:: Data section ::
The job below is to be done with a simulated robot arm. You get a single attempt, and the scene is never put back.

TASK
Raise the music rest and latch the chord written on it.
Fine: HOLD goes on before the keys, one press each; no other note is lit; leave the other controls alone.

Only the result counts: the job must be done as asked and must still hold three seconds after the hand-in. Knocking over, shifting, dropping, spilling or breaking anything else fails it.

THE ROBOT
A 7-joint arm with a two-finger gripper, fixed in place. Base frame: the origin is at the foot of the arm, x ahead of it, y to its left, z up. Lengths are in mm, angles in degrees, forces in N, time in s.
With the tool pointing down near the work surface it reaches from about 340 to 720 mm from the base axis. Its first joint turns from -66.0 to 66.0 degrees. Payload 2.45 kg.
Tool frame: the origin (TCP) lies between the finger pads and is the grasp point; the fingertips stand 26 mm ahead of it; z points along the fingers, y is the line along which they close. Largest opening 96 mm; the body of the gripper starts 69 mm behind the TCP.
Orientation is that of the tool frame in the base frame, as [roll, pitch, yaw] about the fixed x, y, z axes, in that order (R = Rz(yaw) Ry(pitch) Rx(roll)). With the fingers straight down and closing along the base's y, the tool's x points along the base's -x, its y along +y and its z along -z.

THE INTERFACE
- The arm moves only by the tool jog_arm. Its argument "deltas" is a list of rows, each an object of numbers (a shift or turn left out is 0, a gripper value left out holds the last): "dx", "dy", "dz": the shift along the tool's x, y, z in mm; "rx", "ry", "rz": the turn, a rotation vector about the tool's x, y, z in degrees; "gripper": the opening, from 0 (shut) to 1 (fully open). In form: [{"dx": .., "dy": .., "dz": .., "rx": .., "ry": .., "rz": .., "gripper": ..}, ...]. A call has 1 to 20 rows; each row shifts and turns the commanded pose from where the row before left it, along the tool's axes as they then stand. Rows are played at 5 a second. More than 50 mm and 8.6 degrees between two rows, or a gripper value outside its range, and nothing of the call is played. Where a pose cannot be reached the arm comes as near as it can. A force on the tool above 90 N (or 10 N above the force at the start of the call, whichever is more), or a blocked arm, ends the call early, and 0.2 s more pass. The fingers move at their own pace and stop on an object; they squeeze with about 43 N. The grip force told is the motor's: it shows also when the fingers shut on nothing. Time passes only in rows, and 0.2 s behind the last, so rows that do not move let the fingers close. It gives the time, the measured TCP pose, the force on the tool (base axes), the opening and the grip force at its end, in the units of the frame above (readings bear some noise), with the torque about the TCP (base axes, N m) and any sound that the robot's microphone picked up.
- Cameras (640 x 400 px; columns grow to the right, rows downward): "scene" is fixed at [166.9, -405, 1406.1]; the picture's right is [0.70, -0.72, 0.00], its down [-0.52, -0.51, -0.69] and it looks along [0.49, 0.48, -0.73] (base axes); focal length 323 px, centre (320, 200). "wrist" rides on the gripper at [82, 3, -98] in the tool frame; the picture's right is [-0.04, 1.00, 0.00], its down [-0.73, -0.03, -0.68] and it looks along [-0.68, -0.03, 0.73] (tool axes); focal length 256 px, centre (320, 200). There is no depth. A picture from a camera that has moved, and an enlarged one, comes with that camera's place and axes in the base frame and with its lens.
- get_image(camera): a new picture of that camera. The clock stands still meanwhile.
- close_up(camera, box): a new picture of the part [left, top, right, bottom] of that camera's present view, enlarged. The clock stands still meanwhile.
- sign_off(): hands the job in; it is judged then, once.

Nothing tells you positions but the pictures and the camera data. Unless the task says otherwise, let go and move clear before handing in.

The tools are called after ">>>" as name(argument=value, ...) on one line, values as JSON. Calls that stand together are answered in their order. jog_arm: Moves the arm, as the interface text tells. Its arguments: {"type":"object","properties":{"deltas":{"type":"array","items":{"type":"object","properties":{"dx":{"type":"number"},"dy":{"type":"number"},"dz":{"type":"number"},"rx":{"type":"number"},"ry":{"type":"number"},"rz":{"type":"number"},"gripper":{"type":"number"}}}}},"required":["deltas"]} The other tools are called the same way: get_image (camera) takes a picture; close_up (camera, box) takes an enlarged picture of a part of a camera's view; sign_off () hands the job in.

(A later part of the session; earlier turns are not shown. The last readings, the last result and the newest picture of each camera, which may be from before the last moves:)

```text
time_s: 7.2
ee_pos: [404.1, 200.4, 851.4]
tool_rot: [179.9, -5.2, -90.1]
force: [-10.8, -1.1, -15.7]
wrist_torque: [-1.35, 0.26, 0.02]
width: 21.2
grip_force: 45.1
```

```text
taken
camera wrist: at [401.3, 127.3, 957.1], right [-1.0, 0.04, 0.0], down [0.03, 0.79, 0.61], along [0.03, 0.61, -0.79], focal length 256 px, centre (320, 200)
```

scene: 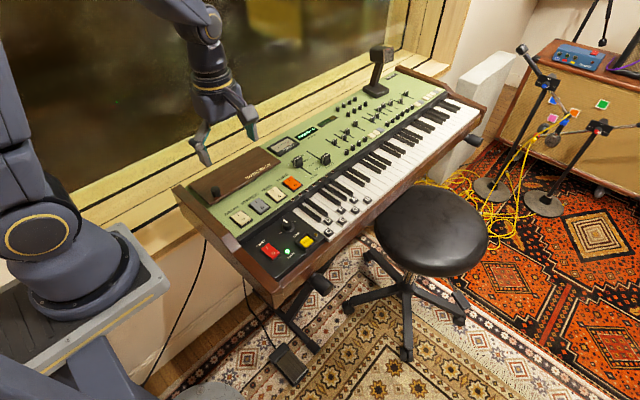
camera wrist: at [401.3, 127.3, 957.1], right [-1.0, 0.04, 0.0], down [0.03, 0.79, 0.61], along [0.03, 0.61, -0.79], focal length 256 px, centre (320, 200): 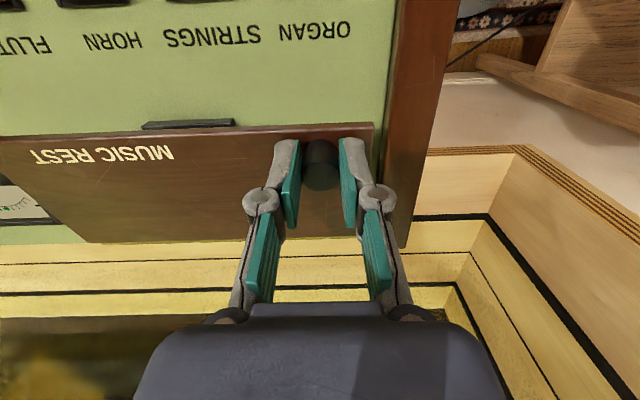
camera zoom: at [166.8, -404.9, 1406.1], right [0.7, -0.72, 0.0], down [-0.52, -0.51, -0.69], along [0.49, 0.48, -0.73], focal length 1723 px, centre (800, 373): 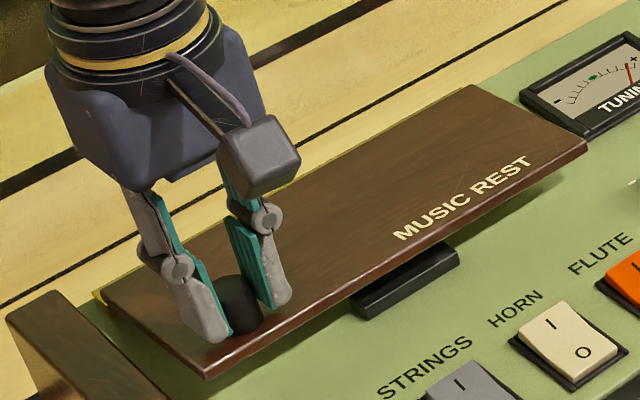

:: What you need to do ::
In the copy, include no pictures; restate the listing above exactly.

:: Problem solution ::
The job below is to be done with a simulated robot arm. You get a single attempt, and the scene is never put back.

TASK
Raise the music rest and latch the chord written on it.
Fine: HOLD goes on before the keys, one press each; no other note is lit; leave the other controls alone.

Only the result counts: the job must be done as asked and must still hold three seconds after the hand-in. Knocking over, shifting, dropping, spilling or breaking anything else fails it.

THE ROBOT
A 7-joint arm with a two-finger gripper, fixed in place. Base frame: the origin is at the foot of the arm, x ahead of it, y to its left, z up. Lengths are in mm, angles in degrees, forces in N, time in s.
With the tool pointing down near the work surface it reaches from about 340 to 720 mm from the base axis. Its first joint turns from -66.0 to 66.0 degrees. Payload 2.45 kg.
Tool frame: the origin (TCP) lies between the finger pads and is the grasp point; the fingertips stand 26 mm ahead of it; z points along the fingers, y is the line along which they close. Largest opening 96 mm; the body of the gripper starts 69 mm behind the TCP.
Orientation is that of the tool frame in the base frame, as [roll, pitch, yaw] about the fixed x, y, z axes, in that order (R = Rz(yaw) Ry(pitch) Rx(roll)). With the fingers straight down and closing along the base's y, the tool's x points along the base's -x, its y along +y and its z along -z.

THE INTERFACE
- The arm moves only by the tool jog_arm. Its argument "deltas" is a list of rows, each an object of numbers (a shift or turn left out is 0, a gripper value left out holds the last): "dx", "dy", "dz": the shift along the tool's x, y, z in mm; "rx", "ry", "rz": the turn, a rotation vector about the tool's x, y, z in degrees; "gripper": the opening, from 0 (shut) to 1 (fully open). In form: [{"dx": .., "dy": .., "dz": .., "rx": .., "ry": .., "rz": .., "gripper": ..}, ...]. A call has 1 to 20 rows; each row shifts and turns the commanded pose from where the row before left it, along the tool's axes as they then stand. Rows are played at 5 a second. More than 50 mm and 8.6 degrees between two rows, or a gripper value outside its range, and nothing of the call is played. Where a pose cannot be reached the arm comes as near as it can. A force on the tool above 90 N (or 10 N above the force at the start of the call, whichever is more), or a blocked arm, ends the call early, and 0.2 s more pass. The fingers move at their own pace and stop on an object; they squeeze with about 43 N. The grip force told is the motor's: it shows also when the fingers shut on nothing. Time passes only in rows, and 0.2 s behind the last, so rows that do not move let the fingers close. It gives the time, the measured TCP pose, the force on the tool (base axes), the opening and the grip force at its end, in the units of the frame above (readings bear some noise), with the torque about the TCP (base axes, N m) and any sound that the robot's microphone picked up.
- Cameras (640 x 400 px; columns grow to the right, rows downward): "scene" is fixed at [166.9, -405, 1406.1]; the picture's right is [0.70, -0.72, 0.00], its down [-0.52, -0.51, -0.69] and it looks along [0.49, 0.48, -0.73] (base axes); focal length 323 px, centre (320, 200). "wrist" rides on the gripper at [82, 3, -98] in the tool frame; the picture's right is [-0.04, 1.00, 0.00], its down [-0.73, -0.03, -0.68] and it looks along [-0.68, -0.03, 0.73] (tool axes); focal length 256 px, centre (320, 200). There is no depth. A picture from a camera that has moved, and an enlarged one, comes with that camera's place and axes in the base frame and with its lens.
- get_image(camera): a new picture of that camera. The clock stands still meanwhile.
- close_up(camera, box): a new picture of the part [left, top, right, bottom] of that camera's present view, enlarged. The clock stands still meanwhile.
- sign_off(): hands the job in; it is judged then, once.

Nothing tells you positions but the pictures and the camera data. Unless the task says otherwise, let go and move clear before handing in.

The tools are called after ">>>" as name(argument=value, ...) on one line, values as JSON. Calls that stand together are answered in their order. jog_arm: Moves the arm, as the interface text tells. Its arguments: {"type":"object","properties":{"deltas":{"type":"array","items":{"type":"object","properties":{"dx":{"type":"number"},"dy":{"type":"number"},"dz":{"type":"number"},"rx":{"type":"number"},"ry":{"type":"number"},"rz":{"type":"number"},"gripper":{"type":"number"}}}}},"required":["deltas"]} The other tools are called the same way: get_image (camera) takes a picture; close_up (camera, box) takes an enlarged picture of a part of a camera's view; sign_off () hands the job in.

(A later part of the session; earlier turns are not shown. The last readings, the last result and the newest picture of each camera, which may be from before the last moves:)

```text
time_s: 7.2
ee_pos: [404.1, 200.4, 851.4]
tool_rot: [179.9, -5.2, -90.1]
force: [-10.8, -1.1, -15.7]
wrist_torque: [-1.35, 0.26, 0.02]
width: 21.2
grip_force: 45.1
```

```text
taken
camera wrist: at [401.3, 127.3, 957.1], right [-1.0, 0.04, 0.0], down [0.03, 0.79, 0.61], along [0.03, 0.61, -0.79], focal length 256 px, centre (320, 200)
```

scene: 
camera wrist: at [401.3, 127.3, 957.1], right [-1.0, 0.04, 0.0], down [0.03, 0.79, 0.61], along [0.03, 0.61, -0.79], focal length 256 px, centre (320, 200): 
camera zoom: at [166.8, -404.9, 1406.1], right [0.7, -0.72, 0.0], down [-0.52, -0.51, -0.69], along [0.49, 0.48, -0.73], focal length 1723 px, centre (800, 373): 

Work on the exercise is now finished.